Nach der spektakulären, aber auch ermüdenden Anreise aus Kathmandu erwartet uns am Abend in Shyabru Besi mit dem Hotel Tibet ein kleines Idyll, einfach und sauber, betrieben von sehr herzlichen alten Freunden Pasangs. Das zum Abend servierte traditionelle Dhal Bhaat ist exzellent, wir schlafen super und nach einem knackigen Frühstück am nächsten Morgen sind wir bereit für den ersten wirklichen Wandertag. Wobei ich noch die Rechnung für die genannten Leistungen zu verdauen habe. Es sind für Kost und Logie umgerechnet keine acht Euro. Da muss ich erst einmal durch. Aber ich werde sehr schnell lernen, dass es hier unten in der Noch-Zivilisation und bei dem harten Wettbewerb in der Nachsaison halt Nachlässe gibt, die schon fast unanständig sind. Mit jedem Meter jedoch, den wir uns ab sofort und  in den kommenden Tagen von der Strasse entfernen und den die Waren durch Träger transportiert werden müssen, werden sich die Preise in wundersame Höhen entwickeln und hie und da auch das Niveau mancher asiatischen Metropole müde von ganz oben belächeln. Mehr dazu, wenn es denn so weit ist. Jetzt freuen wir uns erst einmal, dass der erste richtige Berg ruft.
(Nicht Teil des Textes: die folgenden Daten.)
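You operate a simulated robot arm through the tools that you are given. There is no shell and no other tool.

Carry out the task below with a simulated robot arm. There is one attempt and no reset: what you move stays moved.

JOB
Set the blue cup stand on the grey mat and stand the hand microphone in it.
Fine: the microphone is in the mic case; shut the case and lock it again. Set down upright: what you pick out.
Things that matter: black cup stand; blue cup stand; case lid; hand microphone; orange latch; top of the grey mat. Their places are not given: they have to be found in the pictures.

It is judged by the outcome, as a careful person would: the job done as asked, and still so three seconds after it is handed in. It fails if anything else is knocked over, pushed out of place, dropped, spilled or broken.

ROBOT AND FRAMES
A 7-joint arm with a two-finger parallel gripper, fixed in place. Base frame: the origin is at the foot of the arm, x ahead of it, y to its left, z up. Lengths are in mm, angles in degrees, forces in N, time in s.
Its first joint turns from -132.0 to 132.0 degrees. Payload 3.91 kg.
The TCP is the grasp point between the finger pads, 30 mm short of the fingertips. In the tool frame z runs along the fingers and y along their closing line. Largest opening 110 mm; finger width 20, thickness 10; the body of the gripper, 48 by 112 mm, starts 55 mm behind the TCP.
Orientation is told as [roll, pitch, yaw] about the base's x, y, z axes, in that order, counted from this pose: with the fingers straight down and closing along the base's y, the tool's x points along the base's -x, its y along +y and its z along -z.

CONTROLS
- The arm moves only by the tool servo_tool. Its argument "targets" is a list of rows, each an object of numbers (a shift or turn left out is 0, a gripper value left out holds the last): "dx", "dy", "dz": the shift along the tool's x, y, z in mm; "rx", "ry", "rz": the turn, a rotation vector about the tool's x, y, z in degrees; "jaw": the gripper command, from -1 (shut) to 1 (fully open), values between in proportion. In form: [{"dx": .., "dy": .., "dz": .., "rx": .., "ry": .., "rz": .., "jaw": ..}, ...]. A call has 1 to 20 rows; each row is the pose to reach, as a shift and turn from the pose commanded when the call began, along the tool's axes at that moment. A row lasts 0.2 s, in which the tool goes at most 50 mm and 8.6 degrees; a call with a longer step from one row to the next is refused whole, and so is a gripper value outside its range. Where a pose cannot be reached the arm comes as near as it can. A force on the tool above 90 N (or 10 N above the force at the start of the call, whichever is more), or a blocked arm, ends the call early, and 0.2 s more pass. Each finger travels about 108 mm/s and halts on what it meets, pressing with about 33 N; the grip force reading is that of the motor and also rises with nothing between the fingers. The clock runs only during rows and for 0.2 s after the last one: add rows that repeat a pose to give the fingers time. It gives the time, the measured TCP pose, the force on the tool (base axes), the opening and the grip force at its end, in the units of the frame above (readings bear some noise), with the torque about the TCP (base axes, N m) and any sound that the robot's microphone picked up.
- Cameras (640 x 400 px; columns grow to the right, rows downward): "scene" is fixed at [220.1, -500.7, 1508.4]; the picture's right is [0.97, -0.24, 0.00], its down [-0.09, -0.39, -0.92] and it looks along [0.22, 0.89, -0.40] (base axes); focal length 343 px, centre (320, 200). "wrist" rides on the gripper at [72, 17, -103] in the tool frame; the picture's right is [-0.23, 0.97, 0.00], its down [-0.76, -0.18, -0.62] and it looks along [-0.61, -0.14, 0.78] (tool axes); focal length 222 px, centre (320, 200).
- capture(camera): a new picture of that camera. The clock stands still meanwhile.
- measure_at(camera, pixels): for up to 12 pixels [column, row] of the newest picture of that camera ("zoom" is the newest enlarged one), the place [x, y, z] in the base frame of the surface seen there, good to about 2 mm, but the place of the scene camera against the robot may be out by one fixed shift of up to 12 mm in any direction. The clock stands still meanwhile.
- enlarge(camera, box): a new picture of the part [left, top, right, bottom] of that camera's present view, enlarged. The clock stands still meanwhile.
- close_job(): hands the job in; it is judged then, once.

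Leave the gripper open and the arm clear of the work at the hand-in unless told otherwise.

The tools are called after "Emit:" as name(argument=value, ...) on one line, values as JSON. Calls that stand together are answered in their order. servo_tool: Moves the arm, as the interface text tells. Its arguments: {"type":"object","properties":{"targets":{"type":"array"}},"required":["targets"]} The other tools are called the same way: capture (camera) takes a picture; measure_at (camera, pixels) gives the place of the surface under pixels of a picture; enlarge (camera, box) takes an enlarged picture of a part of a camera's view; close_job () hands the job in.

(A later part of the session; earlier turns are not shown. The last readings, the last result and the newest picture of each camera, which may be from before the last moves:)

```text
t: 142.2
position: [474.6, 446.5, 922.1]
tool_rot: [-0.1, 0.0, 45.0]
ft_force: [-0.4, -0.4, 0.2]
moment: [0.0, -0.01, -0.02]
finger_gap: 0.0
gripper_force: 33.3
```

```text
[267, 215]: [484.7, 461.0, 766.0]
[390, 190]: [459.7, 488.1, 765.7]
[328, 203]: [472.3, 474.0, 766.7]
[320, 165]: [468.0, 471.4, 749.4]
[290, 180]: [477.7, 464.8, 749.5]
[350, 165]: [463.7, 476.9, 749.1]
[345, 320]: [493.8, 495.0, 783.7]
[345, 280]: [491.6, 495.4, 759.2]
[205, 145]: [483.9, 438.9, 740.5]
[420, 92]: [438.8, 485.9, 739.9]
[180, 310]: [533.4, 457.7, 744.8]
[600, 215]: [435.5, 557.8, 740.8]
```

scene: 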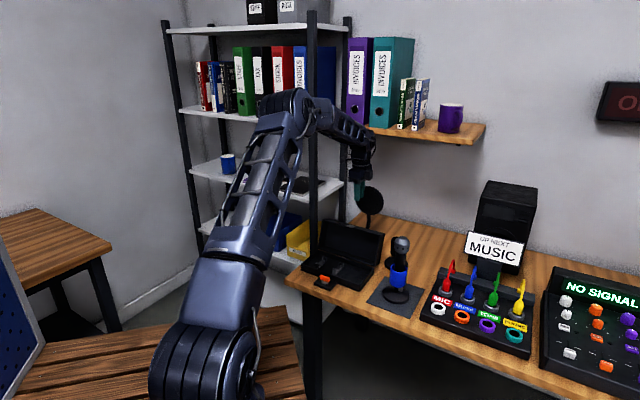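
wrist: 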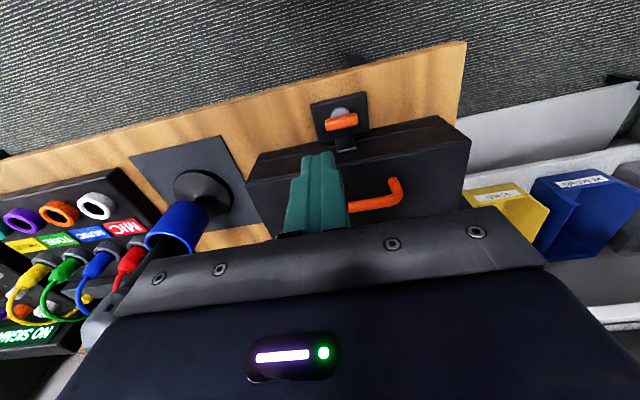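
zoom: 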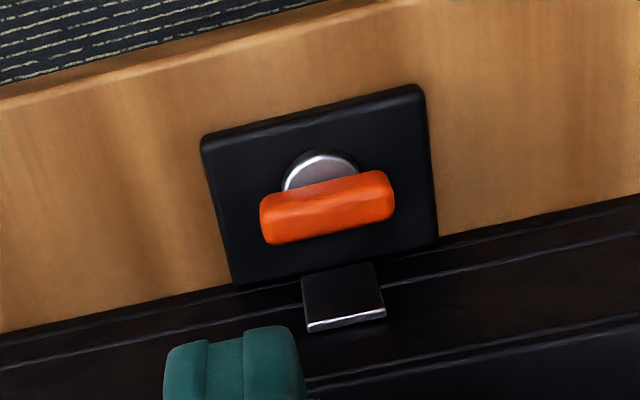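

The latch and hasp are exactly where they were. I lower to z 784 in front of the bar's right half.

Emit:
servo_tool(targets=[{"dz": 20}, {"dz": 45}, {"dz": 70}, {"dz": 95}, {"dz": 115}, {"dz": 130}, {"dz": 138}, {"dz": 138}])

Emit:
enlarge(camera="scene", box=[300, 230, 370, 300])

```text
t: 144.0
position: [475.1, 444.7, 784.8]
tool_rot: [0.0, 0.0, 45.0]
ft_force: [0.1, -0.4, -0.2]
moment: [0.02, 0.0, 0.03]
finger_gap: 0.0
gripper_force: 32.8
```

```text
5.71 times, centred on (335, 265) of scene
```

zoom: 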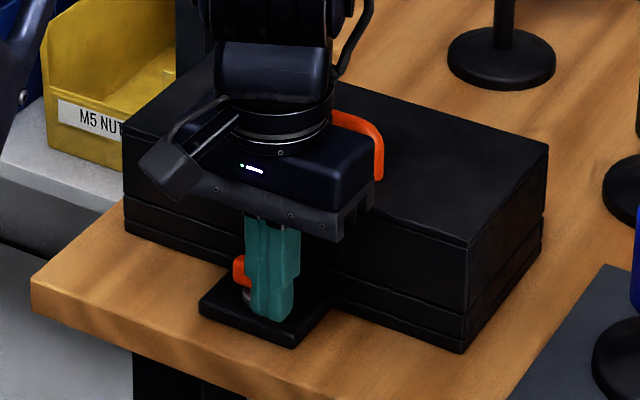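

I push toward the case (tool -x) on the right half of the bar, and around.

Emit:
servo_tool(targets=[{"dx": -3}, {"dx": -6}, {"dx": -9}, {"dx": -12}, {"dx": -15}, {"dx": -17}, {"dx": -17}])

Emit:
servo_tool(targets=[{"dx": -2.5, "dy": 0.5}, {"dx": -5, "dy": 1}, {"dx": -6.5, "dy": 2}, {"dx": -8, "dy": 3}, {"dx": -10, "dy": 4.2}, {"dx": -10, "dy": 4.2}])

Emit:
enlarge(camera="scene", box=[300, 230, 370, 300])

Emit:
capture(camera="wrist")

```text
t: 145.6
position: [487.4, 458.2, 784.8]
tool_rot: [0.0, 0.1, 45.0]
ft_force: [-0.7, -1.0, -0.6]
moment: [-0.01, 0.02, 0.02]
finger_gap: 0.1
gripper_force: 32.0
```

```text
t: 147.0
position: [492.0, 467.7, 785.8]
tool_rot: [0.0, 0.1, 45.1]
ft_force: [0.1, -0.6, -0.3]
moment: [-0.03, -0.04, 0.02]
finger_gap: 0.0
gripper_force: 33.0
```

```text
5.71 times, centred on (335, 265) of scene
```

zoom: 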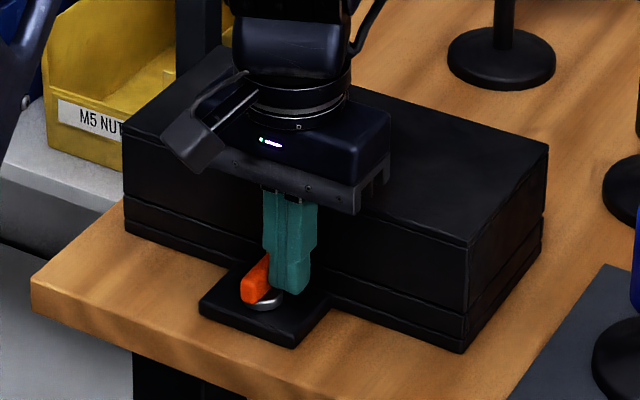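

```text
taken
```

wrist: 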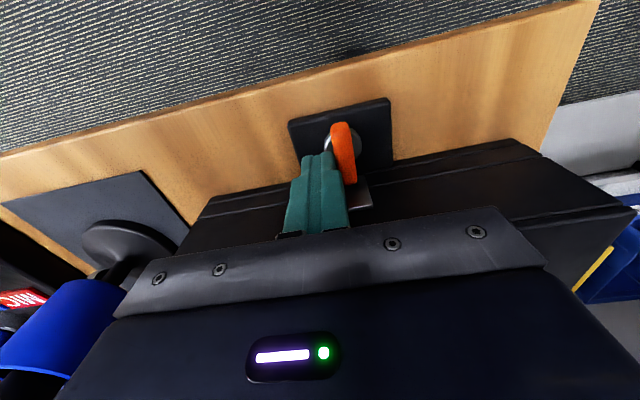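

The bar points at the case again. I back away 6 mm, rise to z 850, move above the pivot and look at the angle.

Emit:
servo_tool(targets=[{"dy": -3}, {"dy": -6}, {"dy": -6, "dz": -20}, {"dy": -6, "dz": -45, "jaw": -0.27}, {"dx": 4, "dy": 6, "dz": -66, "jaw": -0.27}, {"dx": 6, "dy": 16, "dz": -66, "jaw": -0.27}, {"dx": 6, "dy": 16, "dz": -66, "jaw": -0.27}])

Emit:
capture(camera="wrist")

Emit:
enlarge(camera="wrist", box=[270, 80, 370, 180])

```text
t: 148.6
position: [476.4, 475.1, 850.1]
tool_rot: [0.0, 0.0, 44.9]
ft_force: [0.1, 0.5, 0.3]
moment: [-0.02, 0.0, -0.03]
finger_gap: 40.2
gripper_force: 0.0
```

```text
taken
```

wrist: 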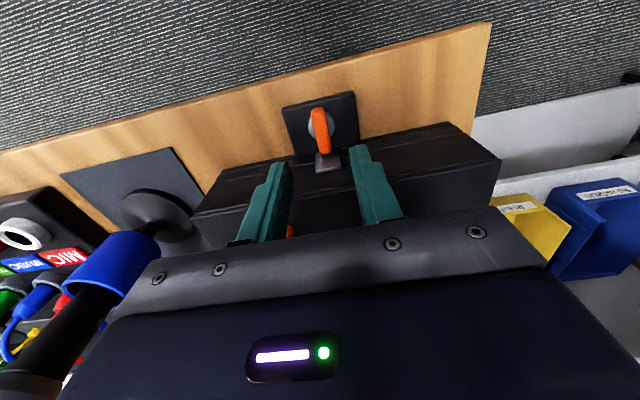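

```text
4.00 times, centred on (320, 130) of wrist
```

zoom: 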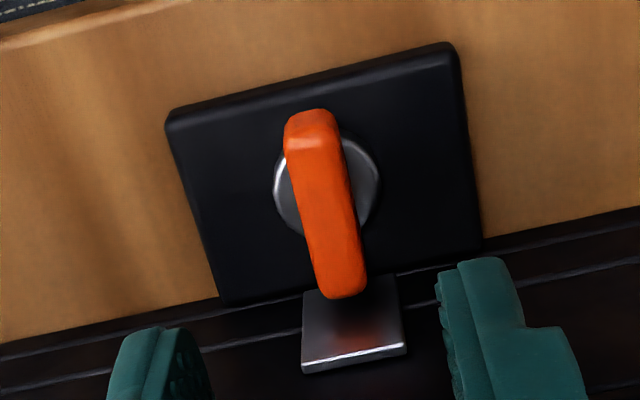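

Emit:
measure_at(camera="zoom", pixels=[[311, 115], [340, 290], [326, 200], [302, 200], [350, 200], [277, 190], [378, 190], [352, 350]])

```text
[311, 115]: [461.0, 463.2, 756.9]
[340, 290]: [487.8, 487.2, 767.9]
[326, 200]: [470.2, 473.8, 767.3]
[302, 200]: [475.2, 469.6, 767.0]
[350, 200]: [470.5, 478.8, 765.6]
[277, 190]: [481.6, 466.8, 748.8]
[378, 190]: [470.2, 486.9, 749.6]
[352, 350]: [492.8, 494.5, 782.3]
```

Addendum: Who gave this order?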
Welch ein Start. Direkt neben dem Hotel geht es in eine echte Wand. Wir steigen behutsam zwar, aber beständig nur nach oben. Am ersten Rastpunkt haben wir bereits 750 Meter an Höhe gewonnen, sind herrlich durchgeschwitzt, werden dafür mit einer ersten Aussicht belohnt, die es so eben nur im Himalaya gibt, auch wenn die Einheimischen ob unserer Extase nur verständnislos mit den Schultern zucken. Wir – oder doch nur ich? – jedenfalls sind schon mal verzückt. Und es wird mit jeder Stunde ja nur besser.

Da schmeckt wenig später selbst die chinesische Instant-Nudel-Suppe, die ich sonst immer stehen lasse. Aber der erste Anstieg war schon mal ein feiner. Wie mir Pasang erklärt, sind die von uns benötigten 1 Stunde und 45 Minuten dafür eine Zeit, die auch vielen Einheimischen ein respektvolles Kopfnicken abnötigt. Die meisten Touristen sind gern bis zu vier Stunden auf diesem Abschnitt unterwegs. Recht haben sie, denn die permanent wechselnden Aussichten, wenn man sich denn mal umschaut und diese auch wahrnimmt, lassen auch in mir im Nachhinein die Frage aufkommen, warum ich Alt-Marathoni immer so rastlos die Berge hinauf muss?

Jetzt aber nehmen wir uns in der herrlich wärmenden Vormittagssonne alle Zeit der Welt, um die trotz der sich minütlich sichtbar vermehrenden Wolken noch immer grandiosen Ausblicke auf die umgebenden Massive zu genießen. Mir wird erklärt und mir wird klar, warum wir unseren 18-Tage-Trek gerade mit dieser Schleife zu den Tamang beginnen. Zunächst geht es um unser Wohlbefinden. Wer immer die Zeit dazu hat, sollte aus Respekt vor den Bergen und mit Rücksicht auf seine eigene Gesundheit den Aufstieg auf über 3.000 Meter Höhe und darüber hinaus behutsam beginnen und die Belastung nur sehr langsam steigern. Ja, er/sie sollte sich unbedingt die Zeit dafür nehmen! Wir tun dies, zumal diese ersten 5 Tage mit einem Höhenprofil von anfänglich 1.460 m  in Shyapru Besi auf Höhen um 2.500 m in den kommenden Tagen, verbunden mit einem ersten Auf- und Abstieg am Nagthali Peak (3.165 m ) für die Anpassung des Körpers an die Höhe geradezu ideal sind.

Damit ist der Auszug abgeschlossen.